The insecurity that tortures an individual when he asks himself that question becomes magnified a thousandfold on the national scale. As in Mitzrayim, we become terrified at the possibility of being abandoned by the only One Who can help us. The One Who once promised to cherish us, but whose love we can’t always feel through our pain.
We can never know the mind of Hashem. We can only speculate, as so many of our Sages have done, about the reasons He subjected us to those horrific years of pain and oppression in that first, long-ago first exile. Just as we can only speculate about the suffering our people have endured in the ensuing centuries. But one thing we never need to ask ourselves is whether Hakadosh Boruch Hu still loves us.
In Mitzrayim, He “proved” His love through wonders and miracles that impacted not only the mightiest empire of the time, but also the entire civilized world. Our suffering as slaves was repaid and more than repaid in the unparalleled splendors of the Exodus, culminating in the greatest token of love of all: the giving of the Torah.
In the most magnificent and meaningful of ways, Hashem demonstrated that the bond was unbroken. More, that it is unbreakable.

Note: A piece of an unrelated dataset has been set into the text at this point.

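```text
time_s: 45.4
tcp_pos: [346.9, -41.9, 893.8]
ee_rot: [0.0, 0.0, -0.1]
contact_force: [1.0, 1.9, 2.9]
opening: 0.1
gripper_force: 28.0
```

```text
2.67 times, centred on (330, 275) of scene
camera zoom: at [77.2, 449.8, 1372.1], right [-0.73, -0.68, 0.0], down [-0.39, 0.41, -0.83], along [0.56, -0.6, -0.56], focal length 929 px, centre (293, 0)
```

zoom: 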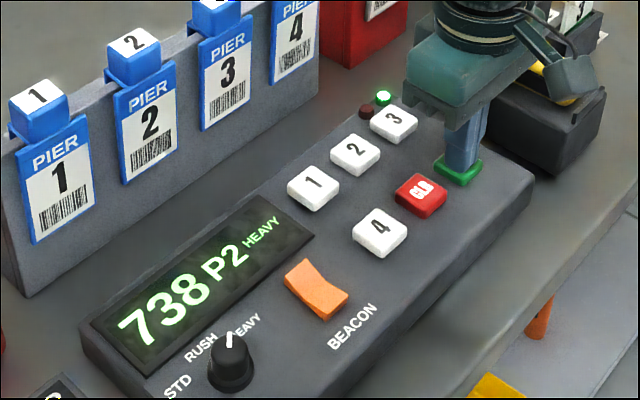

And He has continued to demonstrate this all down the millennia, a truth discernable our very existence as a people as well as in our unprecedented contributions to world civilization. The hardships we’ve faced and continue to face keep us strong, united, and separate in holiness. There’s no need for insecurity when history itself keeps reminding us that we’re worthy of surviving. Worthy of carrying out our Divine mission in this world.
While we don’t know His reasons for our suffering, as we sit down to the Seder this year, we know something else. We embrace the same knowledge that our ancestors so joyously embraced back when the Pyramids were new: that there is a G-d, and that He chose us. A G-d Who cares for us with the most profound and unalterable love that we could possibly imagine… and beyond.
In that knowledge, may we all enjoy a chag kasher v’sameach!